CLAIMS What is claimed is:

1. A method of processing a substrate, the method comprising: conformally depositing a silicon-containing film in one or more recessed features of the substrate; and etching at least a portion of the silicon-containing film to at least one of a desired depth and desired profile by exposing the substrate to a remote plasma.

2. The method of claim 1, wherein the silicon-containing film comprises an amorphous silicon layer.

3. The method of claim 1, wherein the silicon-containing film comprises silicon oxide, silicon nitride, silicon carbide, silicon oxycarbide, silicon carbonitride, silicon oxynitride, or silicon oxycarbonitride.

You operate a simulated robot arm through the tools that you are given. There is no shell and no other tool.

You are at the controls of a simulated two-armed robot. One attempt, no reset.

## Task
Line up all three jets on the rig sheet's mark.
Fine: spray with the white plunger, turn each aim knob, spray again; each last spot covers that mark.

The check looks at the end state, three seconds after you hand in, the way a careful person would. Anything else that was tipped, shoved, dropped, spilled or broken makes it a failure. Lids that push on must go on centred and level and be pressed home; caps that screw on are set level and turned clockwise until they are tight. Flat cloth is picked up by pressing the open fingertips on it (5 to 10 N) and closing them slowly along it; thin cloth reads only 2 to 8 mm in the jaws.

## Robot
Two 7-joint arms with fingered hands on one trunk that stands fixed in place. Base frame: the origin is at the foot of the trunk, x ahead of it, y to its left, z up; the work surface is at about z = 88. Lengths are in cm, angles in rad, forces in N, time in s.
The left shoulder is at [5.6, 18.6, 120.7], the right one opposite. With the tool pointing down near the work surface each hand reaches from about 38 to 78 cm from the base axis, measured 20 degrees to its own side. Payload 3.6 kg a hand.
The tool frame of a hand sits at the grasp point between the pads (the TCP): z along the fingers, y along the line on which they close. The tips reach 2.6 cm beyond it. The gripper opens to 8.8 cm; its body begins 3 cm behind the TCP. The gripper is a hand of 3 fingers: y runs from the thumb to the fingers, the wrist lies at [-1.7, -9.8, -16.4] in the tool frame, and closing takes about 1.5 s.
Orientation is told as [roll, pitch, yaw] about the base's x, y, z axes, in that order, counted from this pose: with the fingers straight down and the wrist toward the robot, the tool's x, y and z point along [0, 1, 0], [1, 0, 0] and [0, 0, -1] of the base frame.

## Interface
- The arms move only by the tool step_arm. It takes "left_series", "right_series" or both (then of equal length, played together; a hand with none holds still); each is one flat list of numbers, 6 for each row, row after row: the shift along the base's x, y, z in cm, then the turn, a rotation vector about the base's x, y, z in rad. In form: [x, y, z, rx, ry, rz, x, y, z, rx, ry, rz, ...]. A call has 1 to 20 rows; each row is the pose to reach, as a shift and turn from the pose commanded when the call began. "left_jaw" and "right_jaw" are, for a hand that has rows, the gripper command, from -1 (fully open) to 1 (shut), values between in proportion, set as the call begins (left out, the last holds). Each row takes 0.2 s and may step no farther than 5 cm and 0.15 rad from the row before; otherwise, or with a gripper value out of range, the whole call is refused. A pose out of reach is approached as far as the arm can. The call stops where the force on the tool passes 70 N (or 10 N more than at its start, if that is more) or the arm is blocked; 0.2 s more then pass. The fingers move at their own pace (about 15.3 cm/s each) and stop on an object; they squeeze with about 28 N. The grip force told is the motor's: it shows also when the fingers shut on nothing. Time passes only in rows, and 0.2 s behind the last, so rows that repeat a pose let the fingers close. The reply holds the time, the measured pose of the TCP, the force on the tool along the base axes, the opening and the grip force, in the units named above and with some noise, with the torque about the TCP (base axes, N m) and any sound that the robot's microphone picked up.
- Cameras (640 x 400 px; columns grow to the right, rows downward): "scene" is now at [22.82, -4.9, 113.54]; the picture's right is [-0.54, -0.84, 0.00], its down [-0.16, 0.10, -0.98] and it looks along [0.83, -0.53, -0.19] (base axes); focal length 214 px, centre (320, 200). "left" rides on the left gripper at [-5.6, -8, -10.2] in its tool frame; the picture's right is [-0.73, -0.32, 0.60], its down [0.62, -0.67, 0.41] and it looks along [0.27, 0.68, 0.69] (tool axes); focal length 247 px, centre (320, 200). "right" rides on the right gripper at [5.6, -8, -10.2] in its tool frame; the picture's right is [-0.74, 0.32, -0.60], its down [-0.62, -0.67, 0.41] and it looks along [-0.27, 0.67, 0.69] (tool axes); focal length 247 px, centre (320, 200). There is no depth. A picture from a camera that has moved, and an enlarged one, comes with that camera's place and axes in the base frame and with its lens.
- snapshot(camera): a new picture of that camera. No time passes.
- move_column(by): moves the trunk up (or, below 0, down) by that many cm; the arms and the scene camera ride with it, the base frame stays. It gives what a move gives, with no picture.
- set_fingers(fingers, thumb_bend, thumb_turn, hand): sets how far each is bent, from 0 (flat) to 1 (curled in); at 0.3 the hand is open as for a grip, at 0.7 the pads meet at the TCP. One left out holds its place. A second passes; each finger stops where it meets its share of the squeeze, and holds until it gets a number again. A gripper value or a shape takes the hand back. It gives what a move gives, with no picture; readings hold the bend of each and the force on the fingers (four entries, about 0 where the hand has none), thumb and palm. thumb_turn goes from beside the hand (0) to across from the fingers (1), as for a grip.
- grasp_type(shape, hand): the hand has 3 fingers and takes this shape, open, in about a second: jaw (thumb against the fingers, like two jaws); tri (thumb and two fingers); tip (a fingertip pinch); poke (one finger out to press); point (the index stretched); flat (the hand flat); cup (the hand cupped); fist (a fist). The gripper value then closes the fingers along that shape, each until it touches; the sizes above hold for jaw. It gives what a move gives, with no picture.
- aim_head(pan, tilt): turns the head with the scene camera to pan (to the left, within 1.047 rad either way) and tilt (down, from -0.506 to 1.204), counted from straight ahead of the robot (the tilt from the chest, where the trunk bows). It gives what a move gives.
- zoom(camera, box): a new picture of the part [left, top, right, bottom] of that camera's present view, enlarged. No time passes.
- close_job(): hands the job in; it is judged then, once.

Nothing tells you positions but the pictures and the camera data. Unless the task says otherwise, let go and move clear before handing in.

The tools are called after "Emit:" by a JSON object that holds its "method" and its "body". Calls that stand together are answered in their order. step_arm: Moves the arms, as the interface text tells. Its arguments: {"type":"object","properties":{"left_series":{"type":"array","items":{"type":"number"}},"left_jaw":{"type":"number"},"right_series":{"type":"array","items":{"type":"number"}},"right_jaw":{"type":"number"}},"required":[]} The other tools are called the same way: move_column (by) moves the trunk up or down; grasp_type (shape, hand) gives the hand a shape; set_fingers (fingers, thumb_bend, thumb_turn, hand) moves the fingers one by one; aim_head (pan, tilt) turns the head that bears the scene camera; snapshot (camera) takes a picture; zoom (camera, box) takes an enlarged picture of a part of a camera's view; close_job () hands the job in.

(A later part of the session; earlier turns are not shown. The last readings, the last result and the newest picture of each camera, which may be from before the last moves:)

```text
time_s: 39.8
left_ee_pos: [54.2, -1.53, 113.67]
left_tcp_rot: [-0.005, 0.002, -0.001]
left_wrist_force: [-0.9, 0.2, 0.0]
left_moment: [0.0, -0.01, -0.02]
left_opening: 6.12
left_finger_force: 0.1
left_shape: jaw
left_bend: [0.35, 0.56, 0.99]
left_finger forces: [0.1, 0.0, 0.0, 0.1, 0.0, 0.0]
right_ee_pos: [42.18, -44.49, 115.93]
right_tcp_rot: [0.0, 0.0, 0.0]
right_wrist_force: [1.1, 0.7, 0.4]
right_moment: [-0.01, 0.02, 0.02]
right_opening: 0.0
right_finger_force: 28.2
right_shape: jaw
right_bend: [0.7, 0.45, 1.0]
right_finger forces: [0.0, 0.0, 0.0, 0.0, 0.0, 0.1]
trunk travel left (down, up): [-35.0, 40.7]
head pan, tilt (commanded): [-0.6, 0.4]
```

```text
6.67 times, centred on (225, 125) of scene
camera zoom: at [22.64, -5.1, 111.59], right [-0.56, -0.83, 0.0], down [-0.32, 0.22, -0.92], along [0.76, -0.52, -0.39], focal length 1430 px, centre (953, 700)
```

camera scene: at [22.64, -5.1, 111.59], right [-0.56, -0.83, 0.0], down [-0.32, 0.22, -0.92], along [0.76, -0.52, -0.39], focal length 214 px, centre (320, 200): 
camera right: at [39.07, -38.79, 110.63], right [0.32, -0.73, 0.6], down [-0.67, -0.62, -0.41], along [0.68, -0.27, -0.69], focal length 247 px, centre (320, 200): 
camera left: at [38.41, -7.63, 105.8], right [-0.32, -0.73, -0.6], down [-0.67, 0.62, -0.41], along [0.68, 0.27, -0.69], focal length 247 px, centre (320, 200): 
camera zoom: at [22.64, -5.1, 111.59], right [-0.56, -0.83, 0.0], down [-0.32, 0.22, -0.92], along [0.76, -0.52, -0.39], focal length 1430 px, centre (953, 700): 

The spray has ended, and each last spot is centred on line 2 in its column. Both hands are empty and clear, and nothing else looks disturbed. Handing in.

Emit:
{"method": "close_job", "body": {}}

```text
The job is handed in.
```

4. The method of claim 3, wherein conformally depositing the silicon-containing film comprises: flowing a silicon-containing precursor to adsorb on surfaces of the substrate; thermally decomposing the silicon-containing precursor to form an amorphous silicon layer; and exposing the amorphous silicon layer to plasma to convert the amorphous silicon layer to silicon oxide, silicon nitride, silicon carbide, silicon oxycarbide, silicon carbonitride, silicon oxynitride, or silicon oxy carbonitride.

5. The method of claim 1, wherein conformally depositing tiie silicon-containing film comprises: depositing the silicon-containing film by thermal ALD or thermal CVD; and treating the silicon-containing film with a densifying gas plasma.

6. The method of claim 1, wherein the at least one of the desired depth and desired profile of the etch is based on one or more of the following etch parameters: chamber pressure, substrate temperature, exposure time, gas composition, relative concentrations of the gas composition, and RF power.

7. A method of processing a substrate, the method comprising: flowing, into a reaction chamber, a silane-based precursor to adsorb in one or more recessed features of the substrate, wherein the substrate is at an elevated temperature to thermally decompose the silane-based precursor and conformally deposit an amorphous silicon layer in the one or more recessed features of the substrate; generating, in a remote plasma chamber upstream of the reaction chamber, a remote plasma comprising radicals of hydrogen, halides, hydrocarbons, fluorocarbons, or combinations thereof; and exposing, in the reaction chamber, the substrate to the remote plasma to etch at least a portion of a silicon-containing layer in the one or more recessed features to at least one of a desired depth and desired profile by modulating one or more of the following etch parameters: chamber pressure, substrate temperature, exposure time, gas composition of the remote plasma, relative concentrations of the gas composition, and RF power.

8. A method of processing a substrate housed in a process chamber, the method comprising: introducing a silicon-containing precursor and a reactant to the process chamber at a substrate temperature less than about 700°C to form a silicon-containing film over the substrate without igniting a plasma; after forming the silicon-containing film, performing a plasma treatment operation, the plasma treatment operation comprising: stopping flow of the silicon-containing precursor and the flow of the reactant; introducing a densifying gas into the process chamber; and igniting a plasma to treat the silicon-containing film; and modulating at least one of the silicon-containing precursor, the reactant, or process conditions during the plasma treatment operation to vary at least the composition of or density of the silicon-containing film to form a treated silicon-containing film.

9. The method of claim 8, further comprising: etching at least a portion of the treated silicon-containing film to at least one of a desired depth and desired profile by exposing the substrate to a remote plasma.

10. An apparatus for processing substrates, the apparatus comprising: one or more process chambers, each process chamber comprising a chuck; one or more gas inlets into the process chambers and associated flow-control hardware; and a controller having at least one processor and a memory, wherein the at least one processor and the memory are communicatively connected with one another, the at least one processor is at least operatively connected with the flow-control hardware, and the memory stores computer-executable instructions for controlling the at least one processor to at least control the flow-control hardware to: cause formation of a silicon-containing film over the substrate without igniting a plasma at a substrate temperature of less than about 700°C; and cause the silicon-containing film to be treated using a densifying gas plasma.